What a mensch. Turow may be semi-sociological in his depiction of the legal system (there are plenty of fascinating insider details and villains galore, from major-league crooks to time-servers, weaklings and opportunists), but he is also an idealist, and something of a romantic. He creates not supermen, but plausible heroes. Mason, in his stumbling, self-doubting way, is certainly one of them.
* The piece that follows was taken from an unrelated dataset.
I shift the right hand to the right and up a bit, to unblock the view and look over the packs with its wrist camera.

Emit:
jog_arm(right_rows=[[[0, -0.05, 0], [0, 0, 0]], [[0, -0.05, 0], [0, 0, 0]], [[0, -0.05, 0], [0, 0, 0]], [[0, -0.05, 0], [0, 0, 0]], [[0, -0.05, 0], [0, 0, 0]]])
LIMITATIONS began life as a serial in the Sunday New York Times Magazine, which perhaps accounts for its brevity and, I'm afraid, its weaknesses. Serial novels, of course, are a grand old tradition (think of Dickens!), but the slightly mechanical plot, combined with the need to make the end of each chapter a cliffhanger, runs counter to Turow's usual subtle, dense and leisurely style. The "limitations" theme is a bit obvious, too, referring to the boundaries of the judge's role and the possible death of his wife as well as to the statute of limitations, which is an issue in the rape case (normally, felony prosecutions aren't allowed more than three years after the crime). Overall, the novel tends toward the didactic, particularly at the end, where plot ends are tied up rather too neatly and Mason's draft of his (fictional) opinion in Warnovits is reproduced almost in its entirety.

Coming from Scott Turow, LIMITATIONS is slightly disappointing, but it's still better than almost anything else of its ilk. On page after page the writing took my breath away: Here, for example, is his account of what parenthood can do to a marriage: "You try to figure out how to survive nature's slyest trick, using love to produce someone to come between you." Or Mason's realization, after he is carjacked, that "a human being is only this: a single humiliated fiber that wants desperately to live."

A man who can produce sentences like that can be forgiven anything, even an imperfect book.